The term "lab experiment" used in describing a botched recipe may be a joke, but good cooking routinely illustrates the benefits of applied chemistry. If your brownies are crisp on the outside and tender on the inside, several scientific premises have come to delicious fulfillment. Your brownies' rapid disappearance may be a function of family biology, but making brownies combines chemistry with chocolate in delightful form.
Fat Baking Chemistry
There's a scientific reason that butter, margarine, vegetable fats and lard are grouped under the general category of shortening. Blending fat with flour impedes, or shortens, the web of gluten fibers that makes dough cohesive and elastic. The high percentage of baking fat in brownies is one factor accounting for the tender, crumbly texture of a good brownie. Butter, used hereafter as a generic designation for fat, may also play a role in raising brownie dough. Creaming butter with sugar may create tiny air spaces around the sugar crystals, which swell in oven heat.
Block baking chocolate, unsweetened or sweetened, is melted to incorporate it into the butter, but this is not the only form of chocolate used in making brownies. Both baking chocolate and chocolate chips increase recipe fat content and convey the most intense chocolate flavor. Dry unsweetened cocoa powder appears in brownie recipes, as well. Lessening fat content and increasing the proportion of dry ingredients may produce a more cake-like brownie than block chocolate or chips. Adding vanilla extract increases chocolate's complex taste. The alcohol base of vanilla extract blends smoothly with melted chocolate, while a water-based flavoring separates molecules, a process called seizing, and makes the brownie grainy.

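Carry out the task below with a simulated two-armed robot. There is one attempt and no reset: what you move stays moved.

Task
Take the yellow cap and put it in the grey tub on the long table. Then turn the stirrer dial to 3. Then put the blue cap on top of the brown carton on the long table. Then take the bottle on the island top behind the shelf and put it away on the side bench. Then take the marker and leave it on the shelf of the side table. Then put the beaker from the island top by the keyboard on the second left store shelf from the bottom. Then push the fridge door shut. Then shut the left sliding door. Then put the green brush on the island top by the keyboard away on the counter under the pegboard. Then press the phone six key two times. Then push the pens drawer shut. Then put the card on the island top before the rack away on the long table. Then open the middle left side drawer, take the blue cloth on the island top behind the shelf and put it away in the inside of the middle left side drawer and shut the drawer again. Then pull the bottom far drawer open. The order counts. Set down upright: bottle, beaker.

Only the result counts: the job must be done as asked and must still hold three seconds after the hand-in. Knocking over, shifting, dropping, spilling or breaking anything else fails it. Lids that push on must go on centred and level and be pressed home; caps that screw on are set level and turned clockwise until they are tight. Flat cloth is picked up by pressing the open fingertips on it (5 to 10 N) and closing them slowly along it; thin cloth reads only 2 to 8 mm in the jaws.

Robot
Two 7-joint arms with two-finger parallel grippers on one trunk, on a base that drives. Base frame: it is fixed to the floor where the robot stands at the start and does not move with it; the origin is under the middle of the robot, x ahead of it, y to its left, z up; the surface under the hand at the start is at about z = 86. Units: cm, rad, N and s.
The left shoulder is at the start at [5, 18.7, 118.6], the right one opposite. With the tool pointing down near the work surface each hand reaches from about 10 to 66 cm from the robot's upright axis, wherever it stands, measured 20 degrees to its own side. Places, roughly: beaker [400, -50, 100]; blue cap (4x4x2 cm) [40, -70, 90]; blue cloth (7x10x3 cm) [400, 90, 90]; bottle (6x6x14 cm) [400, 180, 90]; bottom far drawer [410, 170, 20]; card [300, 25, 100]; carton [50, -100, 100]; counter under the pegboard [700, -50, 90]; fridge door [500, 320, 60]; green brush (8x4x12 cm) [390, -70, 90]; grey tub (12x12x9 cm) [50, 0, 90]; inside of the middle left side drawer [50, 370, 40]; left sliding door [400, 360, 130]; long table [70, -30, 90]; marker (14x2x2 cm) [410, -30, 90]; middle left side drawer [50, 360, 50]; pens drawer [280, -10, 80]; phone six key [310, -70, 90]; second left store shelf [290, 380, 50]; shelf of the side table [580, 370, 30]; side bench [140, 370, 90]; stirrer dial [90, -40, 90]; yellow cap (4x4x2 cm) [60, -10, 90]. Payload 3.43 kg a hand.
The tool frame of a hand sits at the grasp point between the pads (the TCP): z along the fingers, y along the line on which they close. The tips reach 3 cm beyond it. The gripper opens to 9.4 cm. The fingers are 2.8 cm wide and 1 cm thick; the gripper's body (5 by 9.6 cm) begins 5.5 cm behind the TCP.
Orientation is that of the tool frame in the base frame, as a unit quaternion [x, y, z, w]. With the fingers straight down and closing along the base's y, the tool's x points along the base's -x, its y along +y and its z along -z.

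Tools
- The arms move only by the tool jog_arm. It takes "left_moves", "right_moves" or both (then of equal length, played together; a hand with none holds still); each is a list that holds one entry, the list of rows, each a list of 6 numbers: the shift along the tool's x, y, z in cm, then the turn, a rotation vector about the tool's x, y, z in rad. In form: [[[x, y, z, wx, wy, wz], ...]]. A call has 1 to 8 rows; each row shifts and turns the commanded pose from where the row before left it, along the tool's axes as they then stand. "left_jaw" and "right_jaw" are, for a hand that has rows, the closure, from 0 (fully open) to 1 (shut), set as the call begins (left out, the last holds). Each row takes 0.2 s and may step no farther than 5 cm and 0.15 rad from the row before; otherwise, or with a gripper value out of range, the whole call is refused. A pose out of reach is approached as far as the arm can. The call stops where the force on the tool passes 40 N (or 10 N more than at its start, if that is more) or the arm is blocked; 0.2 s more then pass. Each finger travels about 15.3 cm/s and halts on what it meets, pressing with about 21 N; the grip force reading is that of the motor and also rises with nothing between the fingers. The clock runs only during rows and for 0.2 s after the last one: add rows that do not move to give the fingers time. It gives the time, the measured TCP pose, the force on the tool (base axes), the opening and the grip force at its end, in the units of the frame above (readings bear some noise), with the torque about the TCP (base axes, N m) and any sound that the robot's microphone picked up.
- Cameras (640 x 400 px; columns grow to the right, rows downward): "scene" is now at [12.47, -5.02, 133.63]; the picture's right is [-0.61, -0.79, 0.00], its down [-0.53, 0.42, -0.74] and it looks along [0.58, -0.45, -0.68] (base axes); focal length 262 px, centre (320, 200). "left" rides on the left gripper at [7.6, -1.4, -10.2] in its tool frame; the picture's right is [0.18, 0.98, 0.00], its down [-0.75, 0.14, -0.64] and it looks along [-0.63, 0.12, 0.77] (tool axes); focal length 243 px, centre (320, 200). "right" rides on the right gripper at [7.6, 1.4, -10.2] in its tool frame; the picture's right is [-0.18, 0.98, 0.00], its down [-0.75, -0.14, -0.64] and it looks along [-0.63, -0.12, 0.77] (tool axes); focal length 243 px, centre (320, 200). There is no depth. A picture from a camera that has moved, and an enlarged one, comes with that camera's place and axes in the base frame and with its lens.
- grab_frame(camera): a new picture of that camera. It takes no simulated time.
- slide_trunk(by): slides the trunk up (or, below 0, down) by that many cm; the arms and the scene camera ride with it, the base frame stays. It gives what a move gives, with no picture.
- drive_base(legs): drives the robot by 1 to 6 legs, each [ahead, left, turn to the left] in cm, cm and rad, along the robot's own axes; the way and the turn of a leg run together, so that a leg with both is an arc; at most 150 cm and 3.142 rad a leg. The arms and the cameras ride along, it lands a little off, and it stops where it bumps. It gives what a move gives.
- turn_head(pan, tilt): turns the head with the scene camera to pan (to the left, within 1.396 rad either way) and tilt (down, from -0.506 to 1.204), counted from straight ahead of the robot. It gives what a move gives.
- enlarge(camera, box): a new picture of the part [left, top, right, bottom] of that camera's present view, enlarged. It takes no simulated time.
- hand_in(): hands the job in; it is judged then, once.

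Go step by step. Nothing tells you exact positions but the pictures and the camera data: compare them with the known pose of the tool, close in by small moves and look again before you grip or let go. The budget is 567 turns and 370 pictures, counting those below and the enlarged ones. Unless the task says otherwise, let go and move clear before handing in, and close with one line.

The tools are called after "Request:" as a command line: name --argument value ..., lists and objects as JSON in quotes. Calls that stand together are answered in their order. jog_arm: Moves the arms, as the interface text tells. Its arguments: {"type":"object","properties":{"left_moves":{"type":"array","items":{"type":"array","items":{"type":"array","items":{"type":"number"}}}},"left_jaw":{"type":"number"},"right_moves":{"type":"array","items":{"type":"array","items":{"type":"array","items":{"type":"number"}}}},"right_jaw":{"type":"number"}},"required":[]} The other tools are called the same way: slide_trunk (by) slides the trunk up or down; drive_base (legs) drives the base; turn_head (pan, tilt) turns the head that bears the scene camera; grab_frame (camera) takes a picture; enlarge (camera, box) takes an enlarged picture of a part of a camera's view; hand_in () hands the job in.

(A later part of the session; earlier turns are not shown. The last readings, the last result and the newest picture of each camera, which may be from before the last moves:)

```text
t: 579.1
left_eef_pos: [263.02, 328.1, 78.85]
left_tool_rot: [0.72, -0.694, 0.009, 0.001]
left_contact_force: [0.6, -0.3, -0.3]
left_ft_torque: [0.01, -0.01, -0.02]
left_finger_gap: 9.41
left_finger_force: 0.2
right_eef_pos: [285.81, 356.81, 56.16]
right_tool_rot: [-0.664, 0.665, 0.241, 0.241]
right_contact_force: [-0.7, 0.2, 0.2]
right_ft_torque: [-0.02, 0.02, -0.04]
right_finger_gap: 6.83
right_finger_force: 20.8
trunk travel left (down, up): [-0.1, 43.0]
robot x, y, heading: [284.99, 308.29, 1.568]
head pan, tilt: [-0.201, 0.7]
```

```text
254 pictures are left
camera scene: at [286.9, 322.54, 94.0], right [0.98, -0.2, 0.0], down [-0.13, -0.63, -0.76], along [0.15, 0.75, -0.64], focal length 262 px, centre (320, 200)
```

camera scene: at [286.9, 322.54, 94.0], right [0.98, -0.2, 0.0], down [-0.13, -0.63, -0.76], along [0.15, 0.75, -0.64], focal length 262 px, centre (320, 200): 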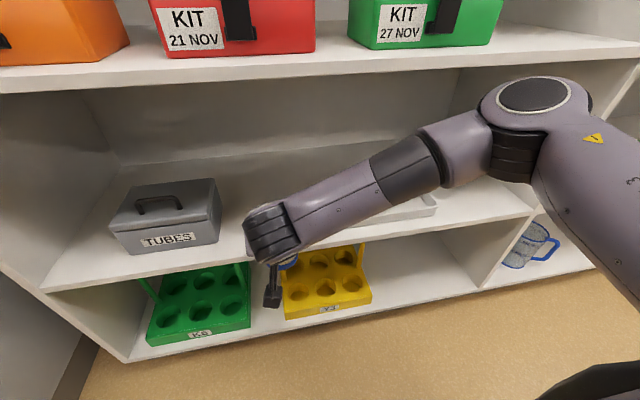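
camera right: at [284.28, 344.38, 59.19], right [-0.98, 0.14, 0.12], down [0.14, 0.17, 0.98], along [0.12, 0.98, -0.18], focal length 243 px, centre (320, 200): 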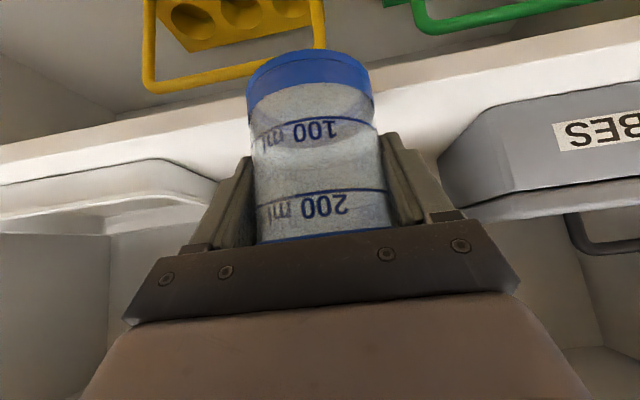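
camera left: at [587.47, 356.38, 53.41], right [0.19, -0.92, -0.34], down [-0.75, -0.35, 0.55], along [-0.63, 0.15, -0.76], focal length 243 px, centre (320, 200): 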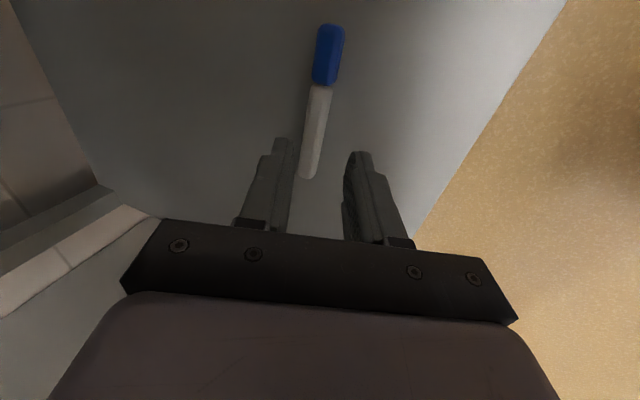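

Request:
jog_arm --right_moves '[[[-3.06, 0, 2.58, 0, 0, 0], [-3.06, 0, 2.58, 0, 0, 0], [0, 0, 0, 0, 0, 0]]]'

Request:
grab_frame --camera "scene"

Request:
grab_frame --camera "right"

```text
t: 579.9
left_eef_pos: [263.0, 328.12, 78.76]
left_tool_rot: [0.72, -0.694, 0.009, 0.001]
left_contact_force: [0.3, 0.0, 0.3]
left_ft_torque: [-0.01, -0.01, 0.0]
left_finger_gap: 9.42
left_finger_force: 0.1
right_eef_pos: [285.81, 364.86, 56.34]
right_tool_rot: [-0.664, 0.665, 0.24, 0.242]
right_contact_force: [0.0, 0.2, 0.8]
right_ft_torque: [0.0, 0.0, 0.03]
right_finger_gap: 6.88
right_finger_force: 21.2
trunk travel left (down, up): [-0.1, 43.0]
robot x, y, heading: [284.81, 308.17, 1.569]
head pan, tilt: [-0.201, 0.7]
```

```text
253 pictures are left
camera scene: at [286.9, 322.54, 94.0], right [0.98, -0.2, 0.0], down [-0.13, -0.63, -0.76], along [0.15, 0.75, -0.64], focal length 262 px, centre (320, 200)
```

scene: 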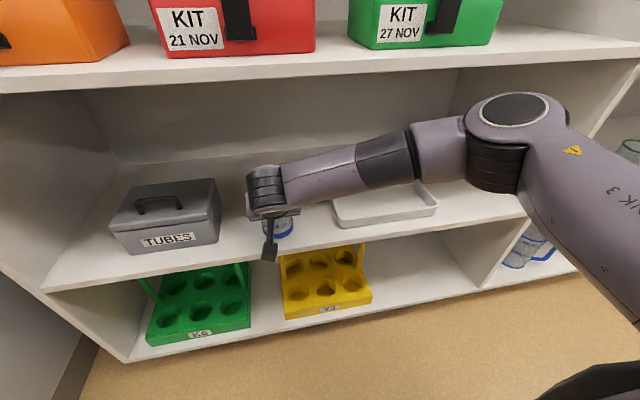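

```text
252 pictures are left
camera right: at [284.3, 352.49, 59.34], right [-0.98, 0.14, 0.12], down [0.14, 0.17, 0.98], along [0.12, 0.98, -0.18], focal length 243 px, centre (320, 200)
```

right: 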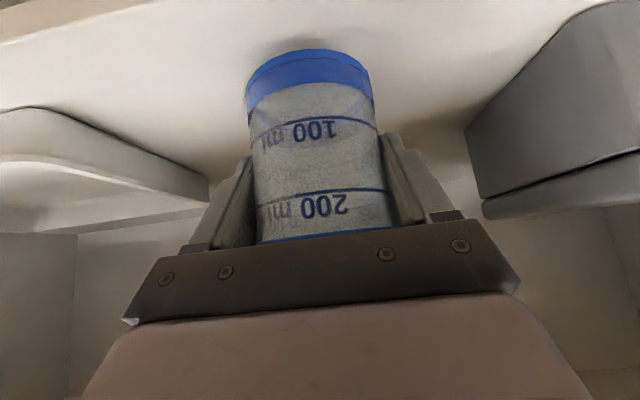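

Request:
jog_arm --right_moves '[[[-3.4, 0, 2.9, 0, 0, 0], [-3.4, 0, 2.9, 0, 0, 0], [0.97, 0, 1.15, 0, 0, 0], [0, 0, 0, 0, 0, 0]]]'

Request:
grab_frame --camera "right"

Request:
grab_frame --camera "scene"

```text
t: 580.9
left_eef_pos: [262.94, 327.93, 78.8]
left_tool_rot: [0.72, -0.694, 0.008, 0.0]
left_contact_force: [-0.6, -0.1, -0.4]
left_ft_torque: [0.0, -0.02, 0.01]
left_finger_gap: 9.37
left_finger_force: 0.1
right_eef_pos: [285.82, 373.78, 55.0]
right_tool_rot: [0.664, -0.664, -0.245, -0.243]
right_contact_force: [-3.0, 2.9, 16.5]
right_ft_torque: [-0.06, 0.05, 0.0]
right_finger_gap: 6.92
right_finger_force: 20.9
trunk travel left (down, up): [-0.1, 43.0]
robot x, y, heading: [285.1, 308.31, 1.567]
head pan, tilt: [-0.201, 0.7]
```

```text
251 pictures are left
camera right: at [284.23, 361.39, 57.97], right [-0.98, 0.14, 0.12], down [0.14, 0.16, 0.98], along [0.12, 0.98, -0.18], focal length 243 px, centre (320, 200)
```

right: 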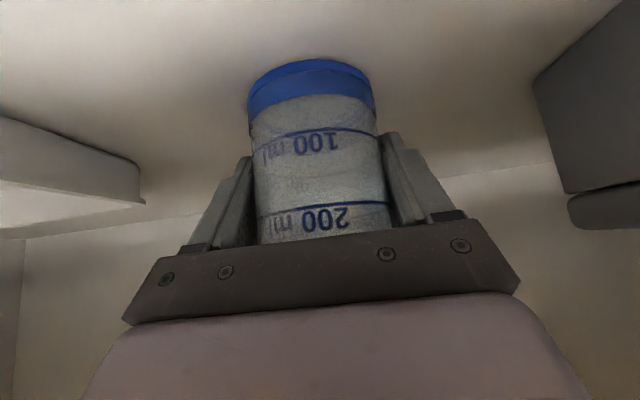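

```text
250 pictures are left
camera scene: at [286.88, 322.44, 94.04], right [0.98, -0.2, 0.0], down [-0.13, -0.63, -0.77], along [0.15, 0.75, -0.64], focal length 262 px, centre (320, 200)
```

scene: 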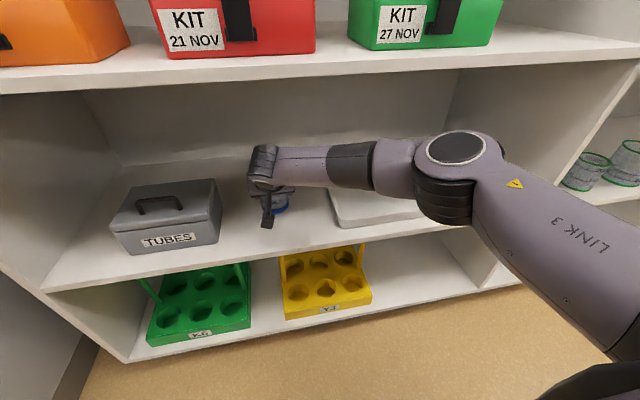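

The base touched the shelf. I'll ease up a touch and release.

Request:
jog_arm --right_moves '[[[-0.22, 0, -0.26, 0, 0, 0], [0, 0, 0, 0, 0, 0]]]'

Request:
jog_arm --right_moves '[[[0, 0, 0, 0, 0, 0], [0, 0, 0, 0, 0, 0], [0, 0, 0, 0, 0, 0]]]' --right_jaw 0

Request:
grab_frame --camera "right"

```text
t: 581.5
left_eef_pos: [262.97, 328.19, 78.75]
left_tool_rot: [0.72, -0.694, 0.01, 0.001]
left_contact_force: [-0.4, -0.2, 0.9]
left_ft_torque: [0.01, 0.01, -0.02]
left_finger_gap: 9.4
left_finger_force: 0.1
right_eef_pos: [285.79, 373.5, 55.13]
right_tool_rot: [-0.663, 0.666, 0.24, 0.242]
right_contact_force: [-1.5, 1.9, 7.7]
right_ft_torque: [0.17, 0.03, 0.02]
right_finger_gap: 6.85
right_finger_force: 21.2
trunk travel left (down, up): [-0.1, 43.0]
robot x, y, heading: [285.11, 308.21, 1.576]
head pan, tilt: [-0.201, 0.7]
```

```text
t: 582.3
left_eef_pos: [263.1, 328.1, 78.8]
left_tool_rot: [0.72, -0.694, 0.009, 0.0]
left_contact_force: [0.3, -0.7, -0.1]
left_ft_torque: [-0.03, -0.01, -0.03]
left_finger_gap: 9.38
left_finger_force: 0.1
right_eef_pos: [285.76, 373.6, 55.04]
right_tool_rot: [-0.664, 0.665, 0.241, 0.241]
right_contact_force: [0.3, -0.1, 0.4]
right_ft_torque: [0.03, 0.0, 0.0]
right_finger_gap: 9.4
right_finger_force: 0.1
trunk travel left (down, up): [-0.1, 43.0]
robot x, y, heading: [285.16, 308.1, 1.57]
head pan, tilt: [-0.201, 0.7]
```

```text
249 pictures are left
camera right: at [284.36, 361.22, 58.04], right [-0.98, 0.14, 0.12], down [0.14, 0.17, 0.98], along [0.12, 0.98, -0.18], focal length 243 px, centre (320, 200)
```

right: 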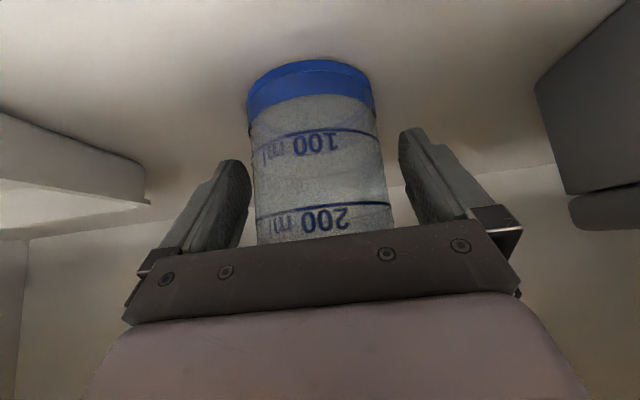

Sugar Chemical Interactions
Unless it has been creamed with the butter, sugar is usually incorporated once melted chocolate and butter have been combined. In addition to lightening texture, sugar contributes to crust formation because of the caramelization that causes the surface of the brownie to become and brown. A complex of chemical changes known as Maillard reactions, which occur during baking at temperatures above 320 degrees Fahrenheit, make sugar content a strong variable in the thickness and crustiness of baked goods.
Egg Baking Interactions
Folding beaten egg whites into batter produces lofting. Egg whites, even lightly beaten, have a viscosity that can increase the air bubbles in dough. To maintain moisture in the batter, eggs added to brownies are best lightly stirred just to blend yolks and whites, rather than thoroughly beaten, before being added to the butter-chocolate-sugar mixture.
Flour and Leavening
It's possible to let nature take its course without the assistance of baking soda or baking powder, but leavening results in a lighter texture and more consistent results. Since baking soda is activated by the presence of an acid ingredient, recipes including buttermilk, yogurt, liquid coffee or fruit juice react to baking soda most effectively. In the absence of an acid ingredient, baking powder produces a thicker raised brownie with less contrast between the texture of the crust and the inside. Stir in flour, with or without leaven, quickly and only until just combined with other ingredients.
Brownie Heat Reactions
Both the high percentage of fat and large amount of sugar present in the typical brownie recipe mandates an oven temperature below that of some other baking. Recipes often call for a setting of 325 degrees Fahrenheit, which prevents outside edges from frying in overheated fat and keeps chocolate from burning. Slight underbaking is preferable to overbaking, which can produce dry, bitter results. Brownies should be removed from the oven as soon as a straw or toothpick inserted in the center comes out clean.